We always say that celebrate what you want to see more of and have accountability and don't allow the things that you don't want in your boat, so to speak. I think we want to celebrate growth all the time. I just want it to be not something that we give lip service to or a part of our mission statement, but it's a part of our behavioral habits all the time.

I think the fact that I can't really pick somebody out totally says that they're doing a pretty good job of that.

Q. One more thing about Oklahoma State. You look at the numbers individually, their one and two year post presence. Akot is, I think, sixth in the nation in field goal percentage. Is there anything she does against bigger opponents that you've seen that makes her crafty?

CORI CLOSE: Well, she's not usually catching the ball in the -- well, we call it the war zone or at the rim. She's catching it in that high post area, and then she's really attacking downhill from that point, or she's really getting it off of rolls in their pick-and-roll offense, where she's getting pocket passes, where she can use her mobility.

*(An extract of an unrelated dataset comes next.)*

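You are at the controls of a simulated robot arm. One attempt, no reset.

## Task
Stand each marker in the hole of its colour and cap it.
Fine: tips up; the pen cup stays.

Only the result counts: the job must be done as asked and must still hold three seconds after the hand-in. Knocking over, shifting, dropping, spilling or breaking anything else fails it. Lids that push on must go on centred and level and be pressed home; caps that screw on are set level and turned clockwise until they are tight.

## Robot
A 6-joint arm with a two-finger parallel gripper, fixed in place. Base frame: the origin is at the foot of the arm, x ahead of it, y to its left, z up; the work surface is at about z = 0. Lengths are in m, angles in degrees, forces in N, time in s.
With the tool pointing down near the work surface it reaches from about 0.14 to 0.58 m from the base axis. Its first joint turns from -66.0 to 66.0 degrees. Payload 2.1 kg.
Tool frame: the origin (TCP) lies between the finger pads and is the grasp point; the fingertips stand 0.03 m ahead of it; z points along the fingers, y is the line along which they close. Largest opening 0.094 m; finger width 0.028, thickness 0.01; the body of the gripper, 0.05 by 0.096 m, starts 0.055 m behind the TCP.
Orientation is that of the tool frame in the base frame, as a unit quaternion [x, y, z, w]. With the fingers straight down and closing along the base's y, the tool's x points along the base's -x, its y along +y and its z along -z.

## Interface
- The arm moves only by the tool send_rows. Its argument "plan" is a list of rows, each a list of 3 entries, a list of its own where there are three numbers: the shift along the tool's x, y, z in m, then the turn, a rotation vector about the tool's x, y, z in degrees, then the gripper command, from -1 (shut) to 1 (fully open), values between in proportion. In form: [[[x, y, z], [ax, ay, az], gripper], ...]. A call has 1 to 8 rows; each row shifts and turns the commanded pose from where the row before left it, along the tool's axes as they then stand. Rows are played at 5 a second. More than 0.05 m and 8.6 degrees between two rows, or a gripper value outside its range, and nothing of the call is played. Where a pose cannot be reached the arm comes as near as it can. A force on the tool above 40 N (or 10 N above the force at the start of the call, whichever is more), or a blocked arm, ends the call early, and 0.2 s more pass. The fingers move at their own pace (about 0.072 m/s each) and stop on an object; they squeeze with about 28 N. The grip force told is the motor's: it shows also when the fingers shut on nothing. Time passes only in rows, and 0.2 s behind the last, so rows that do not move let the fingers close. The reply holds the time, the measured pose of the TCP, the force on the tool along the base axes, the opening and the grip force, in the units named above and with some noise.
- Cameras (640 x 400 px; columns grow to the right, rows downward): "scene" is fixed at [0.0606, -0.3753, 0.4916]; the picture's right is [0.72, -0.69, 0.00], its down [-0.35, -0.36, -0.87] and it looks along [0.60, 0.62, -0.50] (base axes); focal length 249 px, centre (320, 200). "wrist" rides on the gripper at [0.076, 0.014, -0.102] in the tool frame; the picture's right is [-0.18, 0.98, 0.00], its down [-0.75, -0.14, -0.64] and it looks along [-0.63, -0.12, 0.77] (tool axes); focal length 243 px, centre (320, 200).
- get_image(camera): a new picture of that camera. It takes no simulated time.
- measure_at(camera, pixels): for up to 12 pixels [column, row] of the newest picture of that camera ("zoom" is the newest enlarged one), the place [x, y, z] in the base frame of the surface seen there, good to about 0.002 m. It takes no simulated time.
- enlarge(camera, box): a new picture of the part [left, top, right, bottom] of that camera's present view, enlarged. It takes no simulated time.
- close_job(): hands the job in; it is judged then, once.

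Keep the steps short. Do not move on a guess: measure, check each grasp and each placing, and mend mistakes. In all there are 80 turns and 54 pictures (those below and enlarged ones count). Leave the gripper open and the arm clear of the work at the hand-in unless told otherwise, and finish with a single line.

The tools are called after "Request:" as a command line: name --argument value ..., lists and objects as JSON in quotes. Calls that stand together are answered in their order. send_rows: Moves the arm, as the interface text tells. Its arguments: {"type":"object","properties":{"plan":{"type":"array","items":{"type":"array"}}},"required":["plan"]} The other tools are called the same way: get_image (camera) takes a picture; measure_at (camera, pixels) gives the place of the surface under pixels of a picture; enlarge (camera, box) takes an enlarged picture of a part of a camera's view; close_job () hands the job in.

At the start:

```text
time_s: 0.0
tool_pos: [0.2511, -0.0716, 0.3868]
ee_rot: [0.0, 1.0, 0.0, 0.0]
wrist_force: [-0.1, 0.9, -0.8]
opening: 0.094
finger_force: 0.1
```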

It's not a back to the basket hit you kind of thing. It's getting her on the move, which really plays to her strengths.

I think she's just really crafty. She's really got good footwork. She knows how to sort of avoid shot blockers. I think she's a really solid player. They've got some players -- you talked about her efficiency in the numbers. No. 6 has got -- 67 percent of her shots are midrange. Analytics would tell you that's not great, but she makes 50 percent of them. Now all of a sudden it's really good. She's so efficient. That forces you to play a little bit differently in the pick-and-roll when she's involved.

They have a lot of players who know who they are and where they're at their best, and they play to those strengths really well.